Letzte Lesung des Literaturpflasters
mit Jan Costin Wagner

Reflektion über Abgründe

Jan Costin Wagner (SZ-Foto: Guido Schneider)

Bad Berleburg. (schn) Das oft kalte Skandinavien gilt als ein ganz heißes Pflaster, wenn es um Krimis geht. Die Region im Norden Europas gilt als Exportweltmeister in diesem Genre. Wo sonst versprühen so viele Schriftsteller so viel kriminelle Energie? Mit ihren Mordgeschichten sind einige Autoren weltbekannt geworden. Jan Costin Wagner ist dabei, in diese erste Liga der Kriminalautoren vorzustoßen. Dabei stammt Wagner nicht einmal aus Finnland, dem Gastland des Literaturpflasters 2014, nicht einmal aus Skandinavien, er stammt aus Heusenstamm bei Offenbach und hat, soweit man das von außen beurteilen kann, einen großen Teil der melancholischen skandinavischen Seele eingesogen.

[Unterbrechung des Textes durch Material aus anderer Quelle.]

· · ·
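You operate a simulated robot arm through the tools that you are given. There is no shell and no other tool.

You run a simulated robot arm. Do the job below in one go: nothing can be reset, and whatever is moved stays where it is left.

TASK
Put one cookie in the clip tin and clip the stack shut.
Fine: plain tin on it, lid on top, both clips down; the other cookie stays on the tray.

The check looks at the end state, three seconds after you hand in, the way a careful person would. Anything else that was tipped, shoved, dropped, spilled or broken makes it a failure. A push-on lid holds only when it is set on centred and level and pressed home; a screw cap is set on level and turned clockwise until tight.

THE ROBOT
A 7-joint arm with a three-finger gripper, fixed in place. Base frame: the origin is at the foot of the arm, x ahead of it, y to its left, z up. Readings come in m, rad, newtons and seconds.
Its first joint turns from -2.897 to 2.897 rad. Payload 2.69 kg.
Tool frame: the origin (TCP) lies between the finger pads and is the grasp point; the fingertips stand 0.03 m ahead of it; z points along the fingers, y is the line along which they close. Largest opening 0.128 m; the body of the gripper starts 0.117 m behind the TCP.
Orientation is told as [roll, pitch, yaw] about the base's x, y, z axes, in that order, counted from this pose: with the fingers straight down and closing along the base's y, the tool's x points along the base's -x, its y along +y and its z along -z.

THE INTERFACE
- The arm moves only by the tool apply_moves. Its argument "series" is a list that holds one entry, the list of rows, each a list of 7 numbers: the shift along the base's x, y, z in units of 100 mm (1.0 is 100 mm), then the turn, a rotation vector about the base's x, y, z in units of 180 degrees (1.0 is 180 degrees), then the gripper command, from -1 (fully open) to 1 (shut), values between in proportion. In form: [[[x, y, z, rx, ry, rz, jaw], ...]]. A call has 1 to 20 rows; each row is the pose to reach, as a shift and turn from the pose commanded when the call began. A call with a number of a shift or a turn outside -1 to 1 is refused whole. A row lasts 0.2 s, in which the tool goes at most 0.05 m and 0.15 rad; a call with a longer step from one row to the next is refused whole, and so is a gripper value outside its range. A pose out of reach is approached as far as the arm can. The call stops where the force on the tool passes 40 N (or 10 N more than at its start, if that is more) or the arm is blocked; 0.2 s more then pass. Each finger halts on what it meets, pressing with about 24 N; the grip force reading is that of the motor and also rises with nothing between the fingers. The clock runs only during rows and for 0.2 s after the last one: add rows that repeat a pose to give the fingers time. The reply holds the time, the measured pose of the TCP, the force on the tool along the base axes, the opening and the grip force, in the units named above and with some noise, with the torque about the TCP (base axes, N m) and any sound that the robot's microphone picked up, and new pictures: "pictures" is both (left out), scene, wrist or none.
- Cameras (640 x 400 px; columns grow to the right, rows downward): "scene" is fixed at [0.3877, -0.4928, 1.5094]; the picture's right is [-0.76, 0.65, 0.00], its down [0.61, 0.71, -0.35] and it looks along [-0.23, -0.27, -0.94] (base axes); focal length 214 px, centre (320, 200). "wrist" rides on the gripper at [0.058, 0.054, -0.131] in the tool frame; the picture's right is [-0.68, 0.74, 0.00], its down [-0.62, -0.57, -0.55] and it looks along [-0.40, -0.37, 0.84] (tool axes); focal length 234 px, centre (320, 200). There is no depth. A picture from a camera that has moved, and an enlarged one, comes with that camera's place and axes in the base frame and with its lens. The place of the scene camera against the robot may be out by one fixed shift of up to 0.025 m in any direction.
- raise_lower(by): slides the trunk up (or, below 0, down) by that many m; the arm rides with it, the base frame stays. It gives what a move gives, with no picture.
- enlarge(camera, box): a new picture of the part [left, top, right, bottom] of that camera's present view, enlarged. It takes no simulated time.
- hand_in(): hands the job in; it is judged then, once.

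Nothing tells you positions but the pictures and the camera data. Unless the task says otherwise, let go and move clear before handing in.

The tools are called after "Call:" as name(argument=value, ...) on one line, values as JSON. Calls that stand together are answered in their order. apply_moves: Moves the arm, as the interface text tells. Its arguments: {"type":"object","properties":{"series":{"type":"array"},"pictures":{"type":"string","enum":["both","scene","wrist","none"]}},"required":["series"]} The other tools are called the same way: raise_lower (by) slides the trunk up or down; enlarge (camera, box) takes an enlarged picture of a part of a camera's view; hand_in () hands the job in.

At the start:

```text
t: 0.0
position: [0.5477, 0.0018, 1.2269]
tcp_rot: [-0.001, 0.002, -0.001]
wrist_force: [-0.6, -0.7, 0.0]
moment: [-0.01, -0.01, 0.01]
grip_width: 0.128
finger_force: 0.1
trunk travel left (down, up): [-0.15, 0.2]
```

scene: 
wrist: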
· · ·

Jan Costin Wagner ist mit einer Finnin verheiratet, schreibt Musik und lebt einen großen Teil des Jahres im Norden Europas. Am Mittwoch kam er zur letzten Lesung des Bad Berleburger Literaturpflasters in das ungewöhnliche Ambiente des Autohauses Kroh. Dort präsentierte er sich als wortgewaltiger Erzähler und hervorragender Vermarkter seiner eigenen Geschichten. Selbstbewusst gewährte er dem Publikum Einblicke in sein Werk, zeichnete Charakterstudien seiner Figuren und ließ sich von den Zuhörern bildlich bei der Arbeit über die Schulter schauen. Zu seinen Figuren gehört der finnische Kommissar Kimmo Joentaa und verglichen mit ihm, ist Mankells Kommissar Kurt Wallander ein echter Sonnenschein. Wagner las aus dem fünften Fall Kimmo Joentaas, "Tage des letzten Schnees". Wie schon in den vorangegangenen Büchern geht es auch hier nicht nur um einen zu lösenden Mordfall. Es geht auch um die Frage, wie ein Mensch nach einem schrecklichen Verlust weiterleben kann.

Diese Frage bewege ihn auch persönlich und er stelle sie auf vielfältige Weise in seinen Büchern. Da hat der Autor Recht, sein neuestes Werk ist multiperspektivisch angelegt. Erst auf der letzten Seite werden die losen Enden der verschiedenen Handlungsstränge miteinander verknüpft.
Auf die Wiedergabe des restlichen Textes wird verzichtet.